Vlahos then attended two open houses in Newmarket and at both locations he said the agent on duty told him that "surveys were not too important as long as we got title insurance."
Vlahos said the two open house agents felt I was "hyping matters up too much for an issue that is really not that serious."
"Whose expertise do we trust?" he wrote. Vlahos gave me permission to respond to him in print. In my view, real estate agents who give the advice that Vlahos received do not belong in the profession and are leaving themselves wide open to litigation and professional discipline.

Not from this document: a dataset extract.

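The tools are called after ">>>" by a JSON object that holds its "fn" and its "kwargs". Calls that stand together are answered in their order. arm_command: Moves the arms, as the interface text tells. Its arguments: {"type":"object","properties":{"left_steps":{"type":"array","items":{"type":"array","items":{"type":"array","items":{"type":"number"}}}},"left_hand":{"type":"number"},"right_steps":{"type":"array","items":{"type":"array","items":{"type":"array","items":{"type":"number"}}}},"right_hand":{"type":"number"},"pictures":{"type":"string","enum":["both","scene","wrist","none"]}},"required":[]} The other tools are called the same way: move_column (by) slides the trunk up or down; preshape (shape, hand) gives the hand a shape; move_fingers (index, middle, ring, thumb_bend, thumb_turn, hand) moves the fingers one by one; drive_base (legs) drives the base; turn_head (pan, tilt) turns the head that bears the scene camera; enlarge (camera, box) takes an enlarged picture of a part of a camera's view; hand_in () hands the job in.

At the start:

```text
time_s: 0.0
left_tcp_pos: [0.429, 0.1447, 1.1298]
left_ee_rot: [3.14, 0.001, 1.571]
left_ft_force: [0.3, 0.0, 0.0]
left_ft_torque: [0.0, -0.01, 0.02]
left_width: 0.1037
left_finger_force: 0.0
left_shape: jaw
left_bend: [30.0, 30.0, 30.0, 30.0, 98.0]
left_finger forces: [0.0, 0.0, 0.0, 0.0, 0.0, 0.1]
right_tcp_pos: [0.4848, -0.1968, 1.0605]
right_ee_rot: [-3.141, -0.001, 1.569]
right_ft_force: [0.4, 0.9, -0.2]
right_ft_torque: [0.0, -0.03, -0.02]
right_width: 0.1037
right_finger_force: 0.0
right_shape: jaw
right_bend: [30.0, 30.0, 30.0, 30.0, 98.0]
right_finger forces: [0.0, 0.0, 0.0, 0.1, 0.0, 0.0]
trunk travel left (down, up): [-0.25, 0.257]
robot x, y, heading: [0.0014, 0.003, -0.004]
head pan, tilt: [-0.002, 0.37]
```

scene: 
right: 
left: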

For example, look at the published decision of a discipline hearing of the Real Estate Council of Ontario (RECO) against Richard Lowes on July 29, 2003. The discipline committee found that he acted in an unprofessional manner for, among other things, failing to make the purchase offer conditional on approval of the survey, and failing to advise the buyer to have an expert review the survey if he was not capable.
Lowes was found to have breached the RECO code of ethics and fined $3,000, plus $1,350 costs.
A review of reported court decisions in recent years highlights a number of horror stories that went to court because of the lack of a survey. A few examples are:
- A purchaser who built a house on the wrong lot.
- A purchaser who thought he was getting an adjoining garage and laneway but was entitled to neither.
- A purchaser who thought his lot was 10 feet wider than it really was, and built five feet of his new house on the neighbour's property.
- A buyer whose cottage was located 95 per cent on land he didn't own.
- Buyers who had to alter their renovation plans because they discovered a sewer easement across the front yard after closing.
Over the years, I have personally encountered numerous other examples of cases where the lack of a survey caused, or almost caused, serious problems.
Some real estate agents promote the incorrect view that title insurance eliminates the need for a survey – technically known as a surveyor's real property report.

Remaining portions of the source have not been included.